**RECORDED INFORMATION**
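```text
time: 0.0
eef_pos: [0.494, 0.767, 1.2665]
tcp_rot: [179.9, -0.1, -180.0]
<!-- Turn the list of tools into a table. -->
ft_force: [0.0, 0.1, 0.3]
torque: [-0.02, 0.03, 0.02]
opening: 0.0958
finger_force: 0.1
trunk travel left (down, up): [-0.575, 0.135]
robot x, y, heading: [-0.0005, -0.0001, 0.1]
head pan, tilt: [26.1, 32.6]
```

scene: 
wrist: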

**TO DO**
Restate the data above word for word. Write them as strings in a JSON array, leaving out blank lines.

**FINAL RESULT**
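[
  "```text",
  "time: 0.0",
  "eef_pos: [0.494, 0.767, 1.2665]",
  "tcp_rot: [179.9, -0.1, -180.0]",
  "<!-- Turn the list of tools into a table. -->",
  "ft_force: [0.0, 0.1, 0.3]",
  "torque: [-0.02, 0.03, 0.02]",
  "opening: 0.0958",
  "finger_force: 0.1",
  "trunk travel left (down, up): [-0.575, 0.135]",
  "robot x, y, heading: [-0.0005, -0.0001, 0.1]",
  "head pan, tilt: [26.1, 32.6]",
  "```",
  "scene: ",
  "wrist:"
]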